> **The tasks**
1) Write out only the span of lines that begins at the line with "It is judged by" and ends at the line with "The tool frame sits". Keep both end lines, word for word.
2) I need the text to read continued from the place where it stops.

> **Provided data**
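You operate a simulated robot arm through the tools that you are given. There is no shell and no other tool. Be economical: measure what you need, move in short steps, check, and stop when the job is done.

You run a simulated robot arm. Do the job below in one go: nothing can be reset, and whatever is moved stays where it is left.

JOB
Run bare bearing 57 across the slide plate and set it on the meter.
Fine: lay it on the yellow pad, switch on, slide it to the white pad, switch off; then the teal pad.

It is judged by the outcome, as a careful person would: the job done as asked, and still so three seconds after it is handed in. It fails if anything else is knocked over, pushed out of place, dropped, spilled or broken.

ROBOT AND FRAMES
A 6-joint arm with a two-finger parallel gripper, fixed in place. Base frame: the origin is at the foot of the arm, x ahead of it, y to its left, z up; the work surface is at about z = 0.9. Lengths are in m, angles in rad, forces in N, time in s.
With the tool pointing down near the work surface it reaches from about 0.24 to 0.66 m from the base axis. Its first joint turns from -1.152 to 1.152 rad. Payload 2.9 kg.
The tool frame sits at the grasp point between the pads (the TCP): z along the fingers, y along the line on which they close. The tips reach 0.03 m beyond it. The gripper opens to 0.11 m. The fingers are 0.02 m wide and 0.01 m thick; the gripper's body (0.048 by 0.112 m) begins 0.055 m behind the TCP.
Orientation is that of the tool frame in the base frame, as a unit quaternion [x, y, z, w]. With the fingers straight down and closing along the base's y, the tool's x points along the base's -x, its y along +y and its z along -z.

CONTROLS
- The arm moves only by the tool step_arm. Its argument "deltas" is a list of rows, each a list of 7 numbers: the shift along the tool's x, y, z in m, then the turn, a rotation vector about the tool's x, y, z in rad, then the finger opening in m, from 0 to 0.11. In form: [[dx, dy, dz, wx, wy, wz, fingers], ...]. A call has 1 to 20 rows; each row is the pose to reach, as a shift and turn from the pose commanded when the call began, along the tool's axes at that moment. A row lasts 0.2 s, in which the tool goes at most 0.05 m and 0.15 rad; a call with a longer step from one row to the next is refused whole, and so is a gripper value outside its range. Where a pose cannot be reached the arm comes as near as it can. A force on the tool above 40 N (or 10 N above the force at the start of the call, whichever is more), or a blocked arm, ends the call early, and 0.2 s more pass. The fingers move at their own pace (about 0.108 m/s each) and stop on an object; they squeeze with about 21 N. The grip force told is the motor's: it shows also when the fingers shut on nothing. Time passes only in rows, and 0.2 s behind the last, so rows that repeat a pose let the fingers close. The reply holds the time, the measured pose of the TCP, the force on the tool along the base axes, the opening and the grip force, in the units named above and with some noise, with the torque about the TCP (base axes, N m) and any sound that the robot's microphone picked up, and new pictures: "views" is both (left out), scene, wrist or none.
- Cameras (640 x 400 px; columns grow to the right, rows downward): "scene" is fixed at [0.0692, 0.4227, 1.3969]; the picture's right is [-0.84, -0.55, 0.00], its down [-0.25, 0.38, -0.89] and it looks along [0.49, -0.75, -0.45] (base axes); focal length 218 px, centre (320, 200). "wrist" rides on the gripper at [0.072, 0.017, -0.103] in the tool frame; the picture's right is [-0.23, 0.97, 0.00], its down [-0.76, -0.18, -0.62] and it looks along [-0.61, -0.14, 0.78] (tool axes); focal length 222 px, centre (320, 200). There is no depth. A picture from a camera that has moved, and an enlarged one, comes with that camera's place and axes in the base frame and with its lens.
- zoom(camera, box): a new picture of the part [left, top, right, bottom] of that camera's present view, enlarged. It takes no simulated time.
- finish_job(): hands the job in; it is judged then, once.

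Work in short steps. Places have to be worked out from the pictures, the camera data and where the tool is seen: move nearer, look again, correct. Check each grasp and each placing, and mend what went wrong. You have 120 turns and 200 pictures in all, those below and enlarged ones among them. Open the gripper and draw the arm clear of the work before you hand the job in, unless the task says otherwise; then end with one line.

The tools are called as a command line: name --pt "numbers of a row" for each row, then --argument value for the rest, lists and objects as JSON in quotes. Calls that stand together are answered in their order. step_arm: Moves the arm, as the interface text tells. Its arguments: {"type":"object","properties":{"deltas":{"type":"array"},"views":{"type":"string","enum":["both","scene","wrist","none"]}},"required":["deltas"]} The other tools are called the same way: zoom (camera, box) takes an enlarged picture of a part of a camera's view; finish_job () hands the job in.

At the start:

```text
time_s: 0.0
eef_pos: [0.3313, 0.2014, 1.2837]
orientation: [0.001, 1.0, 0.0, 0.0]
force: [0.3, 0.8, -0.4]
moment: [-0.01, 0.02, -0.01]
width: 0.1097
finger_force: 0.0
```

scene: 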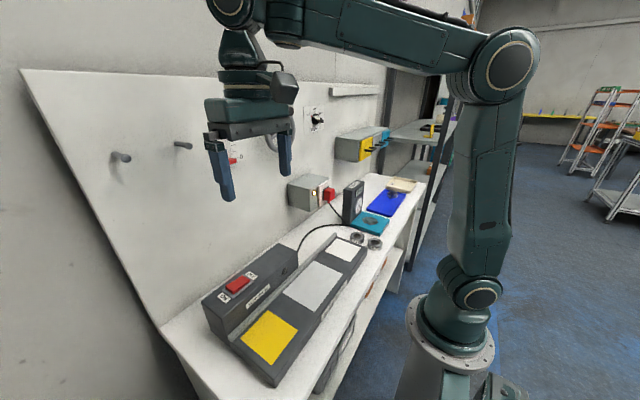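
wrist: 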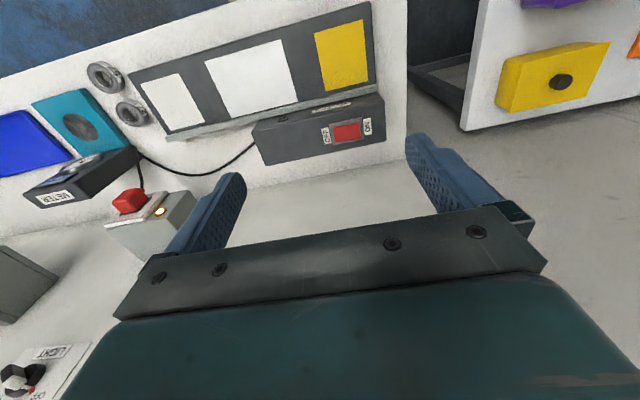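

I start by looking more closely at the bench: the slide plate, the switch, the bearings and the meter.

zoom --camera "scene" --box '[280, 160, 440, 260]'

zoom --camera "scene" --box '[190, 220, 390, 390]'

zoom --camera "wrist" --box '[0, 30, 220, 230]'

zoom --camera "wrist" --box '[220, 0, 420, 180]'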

> **Text to read**
Following the end of forty-four years of communist rule and the removal of dictator Todor Zhivkov in November 1989, the interim government of the Republic of Bulgaria looked toward upcoming elections and, critical for the country’s recovery, the establishment of a free-market economy.

Drawn to the work of Dr. Richard W. Rahn, then-vice president and chief economist for the U.S. Chamber of Commerce and then-executive vice president of the National Chamber Foundation (NCF), the Bulgarian government requested a formal economic study mission and report from the NCF in March 1990. After visiting the country to examine the economy and a number of influential industries, the National Chamber Foundation’s select team of economists and other experts presented a comprehensive written report to the newly-elected government that fall.

Two Independent Institute research fellows, Dr. Peter J. Hill and Carl A. Pescosolido, Jr., were selected by the Institute and invited to join the study, contributing reports on environmental reform, authored by Hill, and on the country’s agricultural economy, co-authored by Hill and Pescosolido. These experts granted their time to the project, with funding provided by their home organizations.

Hill is Professor of Economics at Wheaton College and a free-market environmentalist, a field he describes as “looking at environmental problems through the lens of property rights, markets, and incentives, and using these better defined and enforced property rights to solve them.” Pescosolido, a California citrus grower and founder of Sequoia Enterprises and Tropicana Energy Company, was known for fighting against subsidies and marketing orders responsible for higher prices of fresh fruit in addition to possessing a practical knowledge of agriculture. (He was tragically killed at the age of 56 in an automobile accident in Texas in 1992.)

> **Answers to the tasks**
1)
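It is judged by the outcome, as a careful person would: the job done as asked, and still so three seconds after it is handed in. It fails if anything else is knocked over, pushed out of place, dropped, spilled or broken.

ROBOT AND FRAMES
A 6-joint arm with a two-finger parallel gripper, fixed in place. Base frame: the origin is at the foot of the arm, x ahead of it, y to its left, z up; the work surface is at about z = 0.9. Lengths are in m, angles in rad, forces in N, time in s.
With the tool pointing down near the work surface it reaches from about 0.24 to 0.66 m from the base axis. Its first joint turns from -1.152 to 1.152 rad. Payload 2.9 kg.
The tool frame sits at the grasp point between the pads (the TCP): z along the fingers, y along the line on which they close. The tips reach 0.03 m beyond it. The gripper opens to 0.11 m. The fingers are 0.02 m wide and 0.01 m thick; the gripper's body (0.048 by 0.112 m) begins 0.055 m behind the TCP.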

2)
In the first trip to Bulgaria by Hill and Pescosolido (August 19–25, 1990), they met with numerous people, including the Minister of Agriculture and Foods. After spending a morning with the Minister discussing why Bulgaria needed a free-market agricultural sector, they broke for lunch, and as Hill has noted, “I don’t recall his exact words but it was something along the line of ‘Your arguments are quite interesting, but I still don’t understand how you can guarantee that enough chicken feed will be available for chicken farmers under your free market system.’ I discovered the difficulty of explaining the spontaneous order of the market to someone who had never experienced it. In fact, my explanation was probably a bit lame—it was on the order of ‘Trust me. It does work. Markets provide the inputs needed for production, even though there is no ministry dedicated to seeing that it happens.’”

Upon their return to the U.S., Hill and Pescosolido completed two reports on the need for economic liberalization and privatization of natural resources, environment, and agriculture. The reports were then presented to the Bulgarian Grand National Assembly in Sofia in early October.

Hill made a second trip to Bulgaria ten days later from October 13–19 and then again from January 10–17, 1991, with a team headed by Rahn that included some members of the original team along with new members. Subsequently, Hill was hosted in another trip from March 2–8, 1996 by the Institute for Market Economics in Sofia. With the assistance of Ognian Pishev, former Bulgarian Ambassador to the U.S. (1990–1994), Hill presented a number of lectures on the new institutional economics and the importance of the rule of law at the New Bulgarian University and Sofia University. At this time, the government had just shut down a number of Bulgarian banks that were not allowed to open branch banks in the country. Hill argued that as an example of the need for free-market reforms, foreign banks should instead be allowed to enter the market in order to increase competition and reduce unsavory banking practices and concentrated economic power.

The Environment in Bulgaria

In his report, Hill analyzed the causes of the many environmental difficulties plaguing Bulgaria at the time, which included profoundly polluted water as well as air pollution and farmland damaged by government industrial emissions. Hill identified three major factors:

  • Due to a lack of a free press during the communist regime, information about environmental problems was not easily attained—and without general public knowledge about the problems, government officials were not held accountable or pressured to make sound environmental decisions.

  • Bulgaria’s most heavily subsidized and government-owned and operated industries were also some of its most polluting, such as mining and non-ferrous metals.

  • Because they lived under a regime that prevented private property ownership and competitive markets, people were more likely to deplete their resources than, for example, a private mine or oil well owner dependent on the resources for income.

The initial step in addressing these problems was to recognize and enforce private property rights, which would generate accountability and reduce environmental damage from the overuse of common property.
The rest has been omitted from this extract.